We asked our Bangers4BEN competitors to tell us the story of their adventure. Some we managed to include in the next issue of the magazine, but some arrived a little too late, like this one. So here, in full, is Malcolm Greig’s story of nursing his Vauxhall Omega up and down the country on Bangers4BEN…
AS SOON as I read the article in Car Dealer Magazine describing Bangers4BEN 2, and being fairly confident that my first choice for co-driver would be up for it, I didn’t hesitate in rushing off our entry form.
On hearing that we had a place we could then give some thought to finding a suitable car. As luck would have it the ideal vehicle fell in to our laps; recovered into our workshop was an Omega with extensive engine damage due to a broken cambelt.
Written off by the owner as beyond economic repair it was left with us to dispose of so cost us nothing other than our time and parts required getting it back on the road. Six weeks later after some evenings and weekends spent rebuilding the engine the Omega was running again and we were on our way.

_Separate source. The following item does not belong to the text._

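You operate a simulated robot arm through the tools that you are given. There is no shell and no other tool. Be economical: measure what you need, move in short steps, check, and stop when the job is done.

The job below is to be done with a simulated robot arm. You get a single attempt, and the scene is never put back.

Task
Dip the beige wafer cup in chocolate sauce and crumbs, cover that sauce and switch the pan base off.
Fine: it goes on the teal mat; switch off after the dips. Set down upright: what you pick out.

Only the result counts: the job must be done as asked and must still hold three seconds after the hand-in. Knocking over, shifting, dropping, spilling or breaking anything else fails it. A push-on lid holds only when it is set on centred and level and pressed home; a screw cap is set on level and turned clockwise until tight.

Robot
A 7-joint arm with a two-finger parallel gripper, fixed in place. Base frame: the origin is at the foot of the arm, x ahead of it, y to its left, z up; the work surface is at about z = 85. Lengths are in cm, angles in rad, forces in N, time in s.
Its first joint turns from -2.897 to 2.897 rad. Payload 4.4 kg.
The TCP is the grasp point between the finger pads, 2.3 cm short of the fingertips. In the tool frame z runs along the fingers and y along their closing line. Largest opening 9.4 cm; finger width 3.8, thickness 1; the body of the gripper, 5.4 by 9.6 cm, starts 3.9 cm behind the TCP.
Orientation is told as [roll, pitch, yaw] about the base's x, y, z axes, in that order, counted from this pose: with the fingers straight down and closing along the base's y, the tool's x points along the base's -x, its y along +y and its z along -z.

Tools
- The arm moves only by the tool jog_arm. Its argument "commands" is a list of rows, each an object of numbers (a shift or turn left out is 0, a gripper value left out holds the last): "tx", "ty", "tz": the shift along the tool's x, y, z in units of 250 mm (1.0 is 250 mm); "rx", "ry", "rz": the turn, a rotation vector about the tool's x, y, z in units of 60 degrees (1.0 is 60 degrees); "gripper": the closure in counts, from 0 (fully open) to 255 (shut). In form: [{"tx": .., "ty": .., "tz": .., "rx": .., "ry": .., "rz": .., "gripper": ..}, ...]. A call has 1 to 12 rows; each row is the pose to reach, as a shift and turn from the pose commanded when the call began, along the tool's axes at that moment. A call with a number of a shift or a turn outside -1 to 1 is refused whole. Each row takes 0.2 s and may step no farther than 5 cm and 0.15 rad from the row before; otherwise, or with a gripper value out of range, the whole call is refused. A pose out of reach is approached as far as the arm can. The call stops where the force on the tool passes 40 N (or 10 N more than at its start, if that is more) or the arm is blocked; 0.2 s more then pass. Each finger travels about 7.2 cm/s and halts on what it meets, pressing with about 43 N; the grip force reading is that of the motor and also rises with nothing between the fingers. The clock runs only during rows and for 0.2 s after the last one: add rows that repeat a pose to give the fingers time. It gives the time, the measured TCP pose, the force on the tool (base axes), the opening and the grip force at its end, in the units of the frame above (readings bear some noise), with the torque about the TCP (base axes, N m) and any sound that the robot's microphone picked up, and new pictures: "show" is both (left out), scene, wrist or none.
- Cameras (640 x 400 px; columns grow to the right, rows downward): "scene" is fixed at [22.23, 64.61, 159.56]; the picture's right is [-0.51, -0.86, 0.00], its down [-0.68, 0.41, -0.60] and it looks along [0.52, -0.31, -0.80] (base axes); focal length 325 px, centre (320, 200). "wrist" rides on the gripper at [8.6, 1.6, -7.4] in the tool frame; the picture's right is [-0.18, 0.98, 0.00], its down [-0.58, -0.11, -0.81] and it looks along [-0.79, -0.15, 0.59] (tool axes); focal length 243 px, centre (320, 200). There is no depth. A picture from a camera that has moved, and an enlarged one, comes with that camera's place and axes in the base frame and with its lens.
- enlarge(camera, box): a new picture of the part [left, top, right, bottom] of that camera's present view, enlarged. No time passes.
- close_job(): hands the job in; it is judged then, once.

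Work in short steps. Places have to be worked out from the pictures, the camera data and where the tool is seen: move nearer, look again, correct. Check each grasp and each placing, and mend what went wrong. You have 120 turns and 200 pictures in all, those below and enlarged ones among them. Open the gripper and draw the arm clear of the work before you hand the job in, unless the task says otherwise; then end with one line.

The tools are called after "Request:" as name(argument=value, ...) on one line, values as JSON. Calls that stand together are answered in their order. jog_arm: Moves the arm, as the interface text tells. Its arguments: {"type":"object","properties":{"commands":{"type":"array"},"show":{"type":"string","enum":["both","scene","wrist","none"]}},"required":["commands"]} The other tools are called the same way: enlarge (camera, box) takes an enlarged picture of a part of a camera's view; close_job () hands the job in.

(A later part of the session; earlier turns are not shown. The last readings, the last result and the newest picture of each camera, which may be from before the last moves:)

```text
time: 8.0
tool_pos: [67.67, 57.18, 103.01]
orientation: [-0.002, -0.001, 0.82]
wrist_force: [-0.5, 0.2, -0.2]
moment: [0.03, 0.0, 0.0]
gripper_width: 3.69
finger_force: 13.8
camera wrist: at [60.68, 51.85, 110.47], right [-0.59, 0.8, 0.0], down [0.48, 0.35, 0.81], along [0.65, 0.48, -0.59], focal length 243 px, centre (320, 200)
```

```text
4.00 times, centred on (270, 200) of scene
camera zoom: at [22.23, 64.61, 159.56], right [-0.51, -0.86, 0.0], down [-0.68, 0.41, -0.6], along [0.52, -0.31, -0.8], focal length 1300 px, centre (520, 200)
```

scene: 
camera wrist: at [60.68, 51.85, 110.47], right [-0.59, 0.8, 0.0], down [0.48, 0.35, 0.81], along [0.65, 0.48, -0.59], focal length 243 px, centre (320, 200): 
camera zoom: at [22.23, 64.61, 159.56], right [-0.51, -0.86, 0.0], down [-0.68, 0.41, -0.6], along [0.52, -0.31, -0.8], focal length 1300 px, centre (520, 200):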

Following a 5.30am start and a struggle round the Surrey section of the M25 we arrived at a frosty Ascot, which seemed even colder at eight thirty than when leaving home earlier.
Reinvigorated by coffee, bacon rolls and some suitably motivating words from James we were soon on our way from Ascot. Aware that this was definitely not a race (to satisfy the H&S people) we had decided to enjoy the journey and take the scenic and somewhat less direct route via Carter Bar and the Northumberland National Park.
After a few stops along the way including Hadrian’s Wall, sun setting over the borders, fish and chips under the Forth Rail Bridge, we eventually arrived at a damp Inverness just before the Land Rover and just in time for supper, and a few beers before bed.
Setting off for John O’Groats the next morning it was grey and damp but remarkably there was no wind. As we headed further north paradoxically the weather steadily improved until entering the carpark at JOG more or less on time just after midday the sun was almost breaking through and still no wind.
Group photos revealed that everyone had made it and pretty much according to plan. JOG has little to commend it beyond its geography so it wasn’t long before we were leaving and once again the scenic route beckoned.
Twenty minutes west and we were standing on Dunnet Head, the most northerly point on the British mainland. By now the sun had come out and the 360 degree view was tremendous from the Orkneys in the north to the mountains in the south. To be standing there without a breath of wind on our faces was truly fortunate.
A short drive further west and we turned south on to what must be one of the most unique roads in the country; 40 miles of single track A road with passing places taking us back down to the A90, along which we passed precisely five cars, one tractor and a herd of deer standing next to the road completely oblivious to our presence.
It was dark by the time we reached Inverness so once again the whole journey along the A9 over the Grampian mountains was completed in almost total darkness giving rise to the strangest experience of the trip.
Almost an hour spent driving steadily downhill from the Drumochter Pass, with no lights other than car headlights, on either side or ahead we began to wonder if we were in a Stephen King story and about to drive off the end of the world.
Needless to say, eventually some houses appeared and we were back in the real world for a quick run down to Berwick. Hard to imagine that at the other end of the country this road would be a steady stream of traffic yet here, just south of Edinburgh, it’s almost empty.
Are we sure it’s the same road? Simple accommodation at Berwick and a quick drive around the town revealed that we weren’t likely to find anything much better. By then we were only too happy to have a bed as it seemed one or two others were struggling to find even that!
Bright and early start the next day saw us filling up with fuel – again, and heading for breakfast somewhere south of Newcastle. An unexpected sign on the A1 for Holy Island saw us off on another scenic detour and as luck would have it the tide was right out so a quick trip across the causeway to Lindisfarne was possible. Always wanted to see the place.
The Tyne tunnel was a mistake leading to the only delay on the whole trip. Apparently some others were wise to this and took an alternative route round Newcastle – luckily for us they didn’t eat all the bacon rolls.
The last leg of the trip to Mercedes World was trouble free with the Omega continuing to perform admirably although we did discover an additional seat adjustment with about 20 miles to go which might have eased some of our aches over the last three days.
Finally to welcome us back to the sunny south of England it poured with rain as we headed home along the M25, something that we had not until then experienced over the whole 1,500 mile trip.
In summary then we had some frost, some rain and in between a whole lot fun while raising money for a deserving cause. Many thanks to everyone involved in making the event possible.